Kapolda dinilainya bukan fokus untuk mencari pelaku yang diduga anak buahnya, namun malah ingin melakukan kriminalisasi dan membungkam keadilan bagi korban dan keluarganya.
“Kemudian kami mendapatkan informasi dari paman korban bahwa tadi malam, tiba-tiba saja paman korban didatangi oleh salah satu orang yang mengaku wartawan salah satu TV dan memaksa membuka HP paman korban dan dicek semua video sambil mengatakan jangan coba-coba melawan polisi karena susah melawan polisi,” terang Indira.
Menurutnya, ini merupakan tindakan intimidasi, pengancaman dan pembungkaman sudah diduga dilakukan oleh kepolisian untuk berupaya menutup kasus ini.
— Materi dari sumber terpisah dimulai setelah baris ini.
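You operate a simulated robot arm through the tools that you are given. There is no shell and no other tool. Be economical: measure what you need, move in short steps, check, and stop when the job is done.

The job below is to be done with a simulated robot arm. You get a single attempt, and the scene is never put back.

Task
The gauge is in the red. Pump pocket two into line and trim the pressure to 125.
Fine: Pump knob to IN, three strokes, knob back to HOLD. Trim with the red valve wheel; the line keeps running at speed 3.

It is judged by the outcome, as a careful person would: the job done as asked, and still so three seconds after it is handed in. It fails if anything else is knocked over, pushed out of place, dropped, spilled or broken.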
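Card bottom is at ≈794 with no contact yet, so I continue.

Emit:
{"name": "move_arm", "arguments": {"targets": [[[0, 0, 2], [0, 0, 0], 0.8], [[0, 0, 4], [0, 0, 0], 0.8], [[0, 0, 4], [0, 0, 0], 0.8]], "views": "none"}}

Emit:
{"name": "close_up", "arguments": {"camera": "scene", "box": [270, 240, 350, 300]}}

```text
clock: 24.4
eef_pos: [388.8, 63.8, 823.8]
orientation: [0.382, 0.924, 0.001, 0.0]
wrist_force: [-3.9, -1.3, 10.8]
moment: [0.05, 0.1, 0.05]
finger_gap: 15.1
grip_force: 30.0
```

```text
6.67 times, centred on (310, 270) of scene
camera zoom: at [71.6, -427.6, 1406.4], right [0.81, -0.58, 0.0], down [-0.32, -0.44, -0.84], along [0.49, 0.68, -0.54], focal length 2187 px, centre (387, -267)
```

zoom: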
Atas pernyataan Kapolda Sumbar, ibu korban merasa kecewa dan hancur karena menyadari jalan yang terjal untuk memberikan keadilan bagi kematian tragis anaknya.
“Ibu korban menyatakan hatinya bisa terobati jikalau pelaku yang diduga melakukan penyiksaan dihukum berat dan dipecat,” ucap Indira.
Indira juga juga meminta polisi mencari kebenaran atas tanda-tanda penyiksaan yang muncul di tubuh korban dan kawan-kawannya.
“Kami juga mendesak, kasus ini seharusnya diambil alih oleh Kapolri. Jujur kami merasa tidak percaya dan terlalu banyak konflik kepentingannya atas kasus ini. Melaporkan polisi, ke teman polisi dan ada atasan polisi serta diproses di rumah sakit polisi rasanya seperti hal yang mustahil. Kami sangat meragukan independensi dan integritas kasus ini di jajaran kepolisian Sumbar,” ujar Indira.
Kapolda Sumatera Barat, Irjen Suharyono pada konferensi pers kemarin menjelaskan teman Afif Maulana, Aditia yang diamankan polisi itu mengatakan bahwa korban sempat mengajak dirinya menceburkan diri ke sungai untuk menghindari polisi.
“Dia itu tidak mengetahui posisi Afif Maulana itu di mana, jadi saat itu sibuk mencari dia hanya menyampaikan teman yang saya bonceng tadi mengajak saya masuk ke sungai,” kata Kapolda.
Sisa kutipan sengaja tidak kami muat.